A food mill is a kitchen gadget designed to puree, mash, and strain ingredients with ease. It typically consists of a bowl, a crank, and a perforated disc that fits inside the bowl. As you turn the crank, the food is forced through the disc, resulting in a smooth and uniform texture. From making silky smooth sauces and soups to creating perfectly mashed potatoes and purees, this handy tool can handle a wide range of tasks in the kitchen.

What sets a food mill apart from other food prep equipment is that it removes pulp, skin, and seeds while smoothly pureeing your ingredients. If you use a food processor to puree tomatoes, you'll still need to remove the solids using a sieve to achieve a perfectly smooth consistency. A food mill performs two functions at once: pureeing and straining. Whether you’re looking to remove seeds from berries or skins from tomatoes, a food mill can help you achieve the desired consistency with minimal effort.

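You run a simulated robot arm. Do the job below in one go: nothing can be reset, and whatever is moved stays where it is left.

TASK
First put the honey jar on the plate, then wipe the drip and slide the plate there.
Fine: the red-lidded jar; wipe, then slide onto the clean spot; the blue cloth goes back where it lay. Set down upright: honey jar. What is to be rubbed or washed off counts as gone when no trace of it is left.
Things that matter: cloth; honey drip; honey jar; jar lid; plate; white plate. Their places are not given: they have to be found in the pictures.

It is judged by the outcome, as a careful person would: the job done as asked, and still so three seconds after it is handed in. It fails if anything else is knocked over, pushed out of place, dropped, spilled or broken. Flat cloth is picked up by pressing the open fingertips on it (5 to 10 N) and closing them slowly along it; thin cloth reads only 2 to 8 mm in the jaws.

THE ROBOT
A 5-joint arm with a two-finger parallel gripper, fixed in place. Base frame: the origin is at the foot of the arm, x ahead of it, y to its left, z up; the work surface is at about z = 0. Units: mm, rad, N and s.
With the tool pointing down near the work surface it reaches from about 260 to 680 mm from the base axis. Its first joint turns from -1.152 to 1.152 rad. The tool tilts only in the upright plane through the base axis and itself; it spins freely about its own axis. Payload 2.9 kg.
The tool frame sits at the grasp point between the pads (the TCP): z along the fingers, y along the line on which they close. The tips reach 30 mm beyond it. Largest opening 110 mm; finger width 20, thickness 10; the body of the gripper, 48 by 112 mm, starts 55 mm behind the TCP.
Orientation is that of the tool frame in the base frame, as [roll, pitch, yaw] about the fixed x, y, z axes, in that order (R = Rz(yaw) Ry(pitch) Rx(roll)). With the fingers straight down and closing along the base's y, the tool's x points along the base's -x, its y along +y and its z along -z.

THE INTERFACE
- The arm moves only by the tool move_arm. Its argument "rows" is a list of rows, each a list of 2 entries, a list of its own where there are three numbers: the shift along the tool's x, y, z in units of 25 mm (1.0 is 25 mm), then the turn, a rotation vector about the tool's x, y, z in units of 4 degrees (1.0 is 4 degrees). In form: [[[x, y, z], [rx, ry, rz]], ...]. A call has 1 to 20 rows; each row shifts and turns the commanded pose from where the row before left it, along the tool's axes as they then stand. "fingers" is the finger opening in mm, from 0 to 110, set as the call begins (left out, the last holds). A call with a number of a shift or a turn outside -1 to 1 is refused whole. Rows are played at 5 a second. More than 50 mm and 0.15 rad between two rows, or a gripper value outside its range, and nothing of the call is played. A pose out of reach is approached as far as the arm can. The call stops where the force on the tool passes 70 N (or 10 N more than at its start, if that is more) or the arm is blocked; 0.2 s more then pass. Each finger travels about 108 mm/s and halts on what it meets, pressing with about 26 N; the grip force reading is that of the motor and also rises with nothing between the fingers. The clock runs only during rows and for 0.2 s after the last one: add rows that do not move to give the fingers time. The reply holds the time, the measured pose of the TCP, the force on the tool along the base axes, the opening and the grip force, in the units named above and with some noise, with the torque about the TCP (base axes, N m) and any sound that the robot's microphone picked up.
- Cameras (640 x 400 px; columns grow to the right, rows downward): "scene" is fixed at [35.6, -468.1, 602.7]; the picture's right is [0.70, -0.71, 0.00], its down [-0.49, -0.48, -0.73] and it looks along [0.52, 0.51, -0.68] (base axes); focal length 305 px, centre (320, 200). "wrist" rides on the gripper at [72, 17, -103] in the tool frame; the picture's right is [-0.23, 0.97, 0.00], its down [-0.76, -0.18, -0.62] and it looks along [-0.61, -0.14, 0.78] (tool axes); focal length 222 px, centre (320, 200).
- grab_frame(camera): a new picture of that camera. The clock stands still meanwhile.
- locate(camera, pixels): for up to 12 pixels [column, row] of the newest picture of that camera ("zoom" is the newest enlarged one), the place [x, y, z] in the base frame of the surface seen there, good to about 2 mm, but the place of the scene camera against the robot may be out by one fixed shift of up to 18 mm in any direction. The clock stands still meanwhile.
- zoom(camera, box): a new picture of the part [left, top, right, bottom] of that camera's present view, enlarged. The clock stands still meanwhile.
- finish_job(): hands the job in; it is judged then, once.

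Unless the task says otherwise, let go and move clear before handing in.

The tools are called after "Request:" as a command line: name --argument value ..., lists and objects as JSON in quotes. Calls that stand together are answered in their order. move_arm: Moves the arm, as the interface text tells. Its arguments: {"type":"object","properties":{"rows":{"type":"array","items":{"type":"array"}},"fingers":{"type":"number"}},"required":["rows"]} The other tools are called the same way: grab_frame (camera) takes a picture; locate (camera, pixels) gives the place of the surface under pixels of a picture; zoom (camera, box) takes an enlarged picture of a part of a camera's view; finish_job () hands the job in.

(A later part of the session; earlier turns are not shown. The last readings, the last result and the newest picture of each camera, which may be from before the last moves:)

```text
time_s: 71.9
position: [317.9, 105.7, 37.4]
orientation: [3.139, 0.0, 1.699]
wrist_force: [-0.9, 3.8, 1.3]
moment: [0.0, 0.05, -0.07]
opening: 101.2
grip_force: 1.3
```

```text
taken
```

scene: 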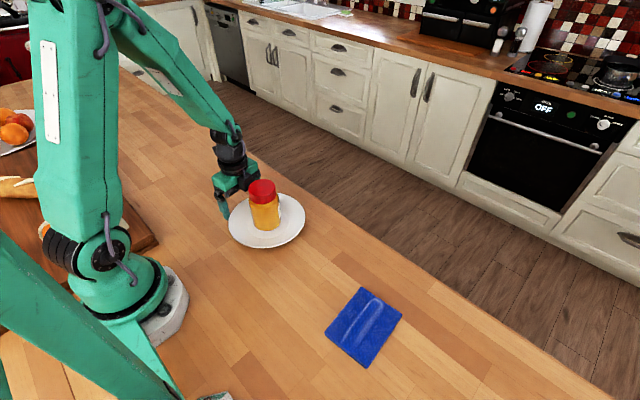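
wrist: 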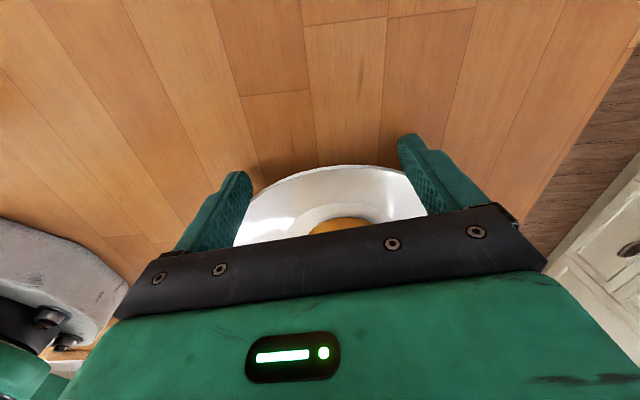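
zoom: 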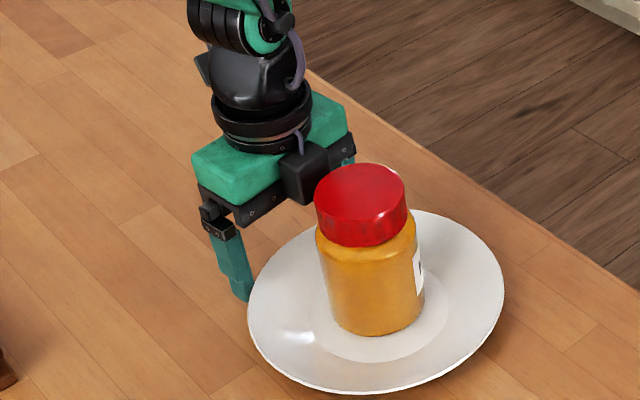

What Is a Food Mill Used For?

Reach for a food mill anytime you need to process fruits and veggies into a silky smooth puree while also filtering out solids like seeds and skin. These are some of our favorite ways to incorporate food mills into everyday kitchen prep work:

  • Sauces and Purees: One of the primary uses of a food mill is to create smooth sauces and purees. Whether you're making tomato sauce, applesauce, or a creamy vegetable puree, a food mill can help you achieve the perfect consistency without any unwanted seeds or skins.
  • Soups: You can easily filter out the solids and aromatics from your soups to achieve a velvety texture with a food mill.
  • Mashed Potatoes: Say goodbye to lumps in your mashed potatoes by using a food mill to achieve a silky smooth texture. Unlike traditional potato mashers, a food mill ensures consistent results every time, making it a favorite tool among chefs who take pride in their creamy mashed potatoes.
  • Fruit Jams and Jellies: Whether you're making strawberry jam or raspberry jelly, a food mill can help you easily remove seeds and skins while extracting the pure fruit pulp. This results in a smooth and delicious spread that will impress even the most discerning customers.

Types of Food Mills

When it comes to preparing fresh, homemade ingredients for your commercial kitchen, a food mill is a versatile tool that can help streamline your food preparation process. Before you invest in a food mill for your establishment, consider some of the key features below.

Restaurant Equipment
  • Capacity: Food mills come in a variety of sizes, so it's important to consider the capacity you'll need based on the volume of ingredients you typically work with. Whether you're processing small batches or large quantities of food, selecting a food mill with an appropriate capacity will help you work efficiently.
  • Material: The material of the food mill can impact its durability and performance. Stainless steel food mills are a popular choice for commercial kitchens due to their strength and resistance to corrosion. Some models feature interchangeable discs made from different materials to accommodate various textures and consistencies. Stainless steel is also a practical choice for processing acidic ingredients like tomato sauces and fruit purees.
  • Power Type: Food mills are available in manual and electric models. Manual food mills are operated by hand, making them ideal for smaller batches and precise control over the texture of your ingredients. On the other hand, electric food mills offer increased speed and efficiency, perfect for high-volume food processing tasks.
  • Style: Food mills come in different styles, including standard models that are designed to sit over the top of a container and are limited by the size of the batch bowl. Continuous feed models work a little bit differently. These food mills feature a chute that can be fed a continuous amount of ingredients for extra large batches.

Types of Food Mill Sieves

A food mill sieve, also called a disc, is a perforated plate that fits inside the food mill and plays a crucial role in the milling process. These discs come in various sizes and shapes, each designed to produce different textures and consistencies in your food. When selecting a food mill disc, consider the type of food you will be processing and the desired outcome. For example, a disc with smaller perforations is ideal for creating silky smooth sauces or baby food, while a disc with larger perforations is perfect for mashing potatoes or making chunky tomato sauce.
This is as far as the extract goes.